Aim of the task:
Output exactly the span of lines that begins at the line containing "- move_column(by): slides" and ends at the line containing "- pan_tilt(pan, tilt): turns", both lines included.

>> START

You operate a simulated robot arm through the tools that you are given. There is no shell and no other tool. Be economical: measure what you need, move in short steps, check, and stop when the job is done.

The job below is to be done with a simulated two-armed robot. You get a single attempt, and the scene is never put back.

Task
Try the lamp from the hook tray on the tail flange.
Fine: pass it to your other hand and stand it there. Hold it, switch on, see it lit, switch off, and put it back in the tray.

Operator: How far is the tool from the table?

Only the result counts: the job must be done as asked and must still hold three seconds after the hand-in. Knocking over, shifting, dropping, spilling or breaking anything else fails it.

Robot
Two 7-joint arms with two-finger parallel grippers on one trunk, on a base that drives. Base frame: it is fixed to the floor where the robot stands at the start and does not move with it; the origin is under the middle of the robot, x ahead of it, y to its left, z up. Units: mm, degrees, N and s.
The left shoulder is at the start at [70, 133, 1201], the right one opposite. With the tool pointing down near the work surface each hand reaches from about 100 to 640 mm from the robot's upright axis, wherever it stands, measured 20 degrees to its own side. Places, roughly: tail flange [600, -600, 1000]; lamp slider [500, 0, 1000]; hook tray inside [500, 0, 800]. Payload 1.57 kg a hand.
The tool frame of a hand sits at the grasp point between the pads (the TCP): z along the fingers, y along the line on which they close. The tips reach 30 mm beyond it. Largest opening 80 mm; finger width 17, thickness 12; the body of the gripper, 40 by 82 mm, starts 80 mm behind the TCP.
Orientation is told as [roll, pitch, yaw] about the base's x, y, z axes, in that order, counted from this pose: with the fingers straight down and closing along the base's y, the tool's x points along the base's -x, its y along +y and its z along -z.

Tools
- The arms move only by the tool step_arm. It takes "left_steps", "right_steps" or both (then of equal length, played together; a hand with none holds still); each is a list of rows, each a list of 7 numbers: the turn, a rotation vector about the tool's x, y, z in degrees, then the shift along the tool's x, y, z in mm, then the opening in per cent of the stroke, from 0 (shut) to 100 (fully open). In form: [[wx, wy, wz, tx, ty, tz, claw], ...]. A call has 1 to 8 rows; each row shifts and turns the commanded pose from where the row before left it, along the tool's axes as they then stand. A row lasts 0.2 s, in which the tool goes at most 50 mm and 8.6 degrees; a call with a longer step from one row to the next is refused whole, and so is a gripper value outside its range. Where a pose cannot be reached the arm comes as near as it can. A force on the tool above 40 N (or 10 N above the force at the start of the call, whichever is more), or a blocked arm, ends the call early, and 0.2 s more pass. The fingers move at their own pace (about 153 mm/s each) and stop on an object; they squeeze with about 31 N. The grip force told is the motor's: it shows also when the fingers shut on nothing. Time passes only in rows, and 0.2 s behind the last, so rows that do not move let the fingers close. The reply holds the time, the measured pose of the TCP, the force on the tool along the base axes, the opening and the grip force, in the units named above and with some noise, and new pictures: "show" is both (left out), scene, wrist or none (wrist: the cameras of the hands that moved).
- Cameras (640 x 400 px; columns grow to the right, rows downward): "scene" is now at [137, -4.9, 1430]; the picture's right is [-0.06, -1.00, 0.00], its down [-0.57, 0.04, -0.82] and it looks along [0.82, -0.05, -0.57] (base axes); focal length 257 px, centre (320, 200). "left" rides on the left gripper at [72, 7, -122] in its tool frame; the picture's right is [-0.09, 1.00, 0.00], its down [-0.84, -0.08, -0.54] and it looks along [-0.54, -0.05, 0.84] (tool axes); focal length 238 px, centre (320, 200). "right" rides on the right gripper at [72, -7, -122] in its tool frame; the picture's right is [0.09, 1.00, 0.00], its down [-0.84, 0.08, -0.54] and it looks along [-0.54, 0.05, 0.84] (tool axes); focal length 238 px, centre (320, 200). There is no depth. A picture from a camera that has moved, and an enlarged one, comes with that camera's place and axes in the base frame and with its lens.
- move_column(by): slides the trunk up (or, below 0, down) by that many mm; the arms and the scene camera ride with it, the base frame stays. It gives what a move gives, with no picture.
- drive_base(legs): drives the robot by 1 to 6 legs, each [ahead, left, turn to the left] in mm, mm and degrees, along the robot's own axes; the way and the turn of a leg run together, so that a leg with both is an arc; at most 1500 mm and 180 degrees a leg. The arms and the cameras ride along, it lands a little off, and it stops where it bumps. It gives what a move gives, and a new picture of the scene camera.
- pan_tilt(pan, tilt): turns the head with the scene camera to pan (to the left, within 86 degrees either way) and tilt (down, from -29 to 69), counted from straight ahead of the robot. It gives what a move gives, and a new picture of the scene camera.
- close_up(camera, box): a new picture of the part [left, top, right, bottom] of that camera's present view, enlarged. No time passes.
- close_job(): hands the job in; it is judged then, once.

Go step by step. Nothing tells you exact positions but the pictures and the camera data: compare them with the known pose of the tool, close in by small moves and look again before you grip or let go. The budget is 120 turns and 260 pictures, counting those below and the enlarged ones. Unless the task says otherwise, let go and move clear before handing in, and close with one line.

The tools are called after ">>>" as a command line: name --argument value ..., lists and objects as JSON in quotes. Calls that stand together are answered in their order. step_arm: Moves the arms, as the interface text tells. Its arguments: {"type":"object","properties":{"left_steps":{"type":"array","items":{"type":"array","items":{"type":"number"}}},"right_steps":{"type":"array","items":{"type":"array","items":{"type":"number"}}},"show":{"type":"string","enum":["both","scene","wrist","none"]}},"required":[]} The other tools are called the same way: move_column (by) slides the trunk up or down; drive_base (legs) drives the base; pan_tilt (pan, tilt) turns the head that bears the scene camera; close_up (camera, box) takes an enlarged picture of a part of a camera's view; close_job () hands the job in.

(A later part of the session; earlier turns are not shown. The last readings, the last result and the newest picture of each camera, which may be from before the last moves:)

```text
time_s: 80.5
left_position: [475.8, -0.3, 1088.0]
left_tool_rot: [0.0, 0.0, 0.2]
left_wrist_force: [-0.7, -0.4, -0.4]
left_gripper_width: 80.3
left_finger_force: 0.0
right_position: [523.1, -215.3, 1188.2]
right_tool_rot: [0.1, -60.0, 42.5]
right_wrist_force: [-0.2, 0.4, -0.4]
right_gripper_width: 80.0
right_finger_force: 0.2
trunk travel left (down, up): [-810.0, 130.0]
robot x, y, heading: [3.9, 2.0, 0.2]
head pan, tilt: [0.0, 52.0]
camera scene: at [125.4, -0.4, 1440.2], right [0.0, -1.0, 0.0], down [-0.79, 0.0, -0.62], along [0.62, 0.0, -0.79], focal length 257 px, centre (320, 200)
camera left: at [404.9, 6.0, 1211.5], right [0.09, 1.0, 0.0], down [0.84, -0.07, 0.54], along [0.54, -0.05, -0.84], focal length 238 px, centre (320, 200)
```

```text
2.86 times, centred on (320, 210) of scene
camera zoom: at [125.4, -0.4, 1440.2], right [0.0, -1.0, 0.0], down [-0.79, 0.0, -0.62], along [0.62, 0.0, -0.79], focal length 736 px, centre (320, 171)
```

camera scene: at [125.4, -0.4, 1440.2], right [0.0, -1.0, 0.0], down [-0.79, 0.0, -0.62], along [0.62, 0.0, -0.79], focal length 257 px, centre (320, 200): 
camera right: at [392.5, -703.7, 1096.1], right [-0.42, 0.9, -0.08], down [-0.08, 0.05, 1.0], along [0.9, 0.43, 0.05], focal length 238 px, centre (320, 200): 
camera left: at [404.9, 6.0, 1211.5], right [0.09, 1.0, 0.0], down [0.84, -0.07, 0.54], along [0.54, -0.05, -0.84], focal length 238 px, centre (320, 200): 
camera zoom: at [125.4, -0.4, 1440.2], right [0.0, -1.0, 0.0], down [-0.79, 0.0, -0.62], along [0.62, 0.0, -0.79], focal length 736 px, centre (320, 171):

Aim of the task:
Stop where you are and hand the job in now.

>> END

Result of this task:
- move_column(by): slides the trunk up (or, below 0, down) by that many mm; the arms and the scene camera ride with it, the base frame stays. It gives what a move gives, with no picture.
- drive_base(legs): drives the robot by 1 to 6 legs, each [ahead, left, turn to the left] in mm, mm and degrees, along the robot's own axes; the way and the turn of a leg run together, so that a leg with both is an arc; at most 1500 mm and 180 degrees a leg. The arms and the cameras ride along, it lands a little off, and it stops where it bumps. It gives what a move gives, and a new picture of the scene camera.
- pan_tilt(pan, tilt): turns the head with the scene camera to pan (to the left, within 86 degrees either way) and tilt (down, from -29 to 69), counted from straight ahead of the robot. It gives what a move gives, and a new picture of the scene camera.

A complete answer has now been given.